Haben Girma, the first deaf/blind student to graduate from Harvard Law School, had me reflecting on these questions during her visit last month to UNC. Haben, who was invited by Advocates for Carolina, a student group formed to reflect on life for the disabled on the UNC campus, spoke about her disability and her story to WUNC and to more than 100 students gathered in the Student Union. She now spends her days as a Skadden Fellow at Disability Rights Advocates in San Francisco, where she works to increase the accessibility of digital instructional materials at colleges and universities.

Like others who have struggled to make a life for themselves amidst an able-bodied culture, Haben refused to allow society to shut her out. She has spent her young life problem-solving around a profound inability to engage in the marketplace of ideas as seamlessly as the rest of us do. While certainly no law has directly infringed Haben’s right to free speech, it is very clear that her speech experience has been profoundly different than the experiences of most U.S. citizens.

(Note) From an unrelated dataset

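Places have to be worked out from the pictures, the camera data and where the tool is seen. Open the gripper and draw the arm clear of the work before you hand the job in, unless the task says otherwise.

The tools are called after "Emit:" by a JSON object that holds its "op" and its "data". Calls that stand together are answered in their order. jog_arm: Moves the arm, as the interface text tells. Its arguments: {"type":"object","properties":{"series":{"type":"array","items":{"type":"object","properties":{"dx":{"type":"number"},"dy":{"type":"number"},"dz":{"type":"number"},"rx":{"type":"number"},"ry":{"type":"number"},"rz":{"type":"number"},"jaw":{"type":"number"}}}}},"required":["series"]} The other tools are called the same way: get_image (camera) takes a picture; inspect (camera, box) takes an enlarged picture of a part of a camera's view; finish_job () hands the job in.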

That raises the question of government responsibility: What is the state’s role, if any, in assuring access to the marketplace of ideas for those whose access is impaired by a physical and/or mental limitation? And how can digital and online media technologies contribute to that access?

It’s a question I’m interested in thinking more about after Haben’s visit and in the wake of a settlement last year between Netflix and the National Association of the Deaf. The Netflix case revolved around the movie service’s “Watch Instantly” on-demand service, which failed to provide closed captioning on all content. The case ended with a consent decree that mandated Netflix provide captions on all streamed programming by 2014.

Federal District Court Judge Michael Ponsor rejected Netflix’s argument that the American with Disabilities Act (ADA) did not require Internet Service Providers and other digital media providers to make accommodations:

“In a society in which business is increasingly conducted online, excluding businesses that sell services through the Internet from the ADA would run afoul of the purposes of the ADA and would severely frustrate Congress’s intent that individuals with disabilities fully enjoy the goods, services, privileges and advantages, available indiscriminately to other members of the general public.”

In other words, the Internet’s marketplace of ideas must and should be accessible to the disabled. This expanded view of the ADA bears watching for its First Amendment implications going forward. In the meantime, I’ll be sending the link to this post to Haben, hoping that she will post a response below.